EDM CEO's Bird-Flipping, Junk-Grabbing Photos Lead Analyst To Question His Sanity

The CEO of SFX Entertainment, which went public in October, was caught on camera earlier this week leaving a plane flicking off photographers and grabbing his private parts. An analyst questioned his sanity on a conference call yesterday.

Watch the CEO of SFX Entertainment flip the bird and grab his private parts.

SFX Entertainment, the newly public company that produces electronic music festivals like Tomorrowland and Electric Zoo, had one of the most awkward earnings calls in history on Thursday.

A big point of contention: the above video, and related images, which feature SFX founder and Chief Executive Officer Robert Sillerman exiting an airplane in Miami earlier this week, throwing up the middle finger to onlookers and grabbing his private parts. The images spread on Twitter and Instagram this week.

Doug Mitchelson, an analyst at Deutsche Bank, had trouble holding back laughter as he asked Sillerman on the call: "And lastly, Bob, I'm not even sort of sure how to ask this question... we understand that you're something of a nontraditional CEO, but any comment you want to make on the gestures you were making? Was that to a specific person or to everybody as you came out of the plane yesterday? We're just trying to make sure that you're still sane."

Sillerman, who's in his mid-sixties, responded: "Um, well — thank you for referring to me as a nontraditional CEO. That was a result of an internal, the culmination of an internal conversation and joke within the company, and while I certainly wasn't crazy about the fact that it was tweeted out, it's had a very interesting reaction from the uh, music community down here, [which] has fundamentally said, "Fuck yeah, we get it."

He continued: "But no, I was not trying to imitate Michael Jackson or Stephen Colbert talking to somebody about how much better the hot dogs were in New York. That was an internal thing. It's fairly indicative, I think, of the way internally that we enjoy ourselves, and we're willing to push the envelope, I guess is the best way to say it."

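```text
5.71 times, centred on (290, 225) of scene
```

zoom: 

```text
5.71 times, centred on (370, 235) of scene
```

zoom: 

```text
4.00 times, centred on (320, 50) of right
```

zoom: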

Mitchelson thanked Sillerman, who answered: "Now Doug, you weren't concerned it was aimed at you, were you?"

Mitchelson chuckled and said, "It seemed more general than that." Sillerman responded, "Yeah."

TheStreet noted that there were other uncomfortable moments throughout the profanity-filled call, including an accusation from one analyst that the company was trying to brush over "shitty deals" through accounting adjustments.

SFX, which went public in October at $13 a share, fell 12% yesterday and another 1% today to around $6.75. The company posted sales of $170.5 million for 2013 and a net loss of $111.9 million.

Sillerman, who was in Miami for the Ultra music festival, initially made his fortune by buying and selling radio stations, then spent the '90s combining regional concert promoters into the precursor of what is now Live Nation. He established SFX as an electronic dance music company in July 2011, seeing a compelling opportunity in the culture around the genre.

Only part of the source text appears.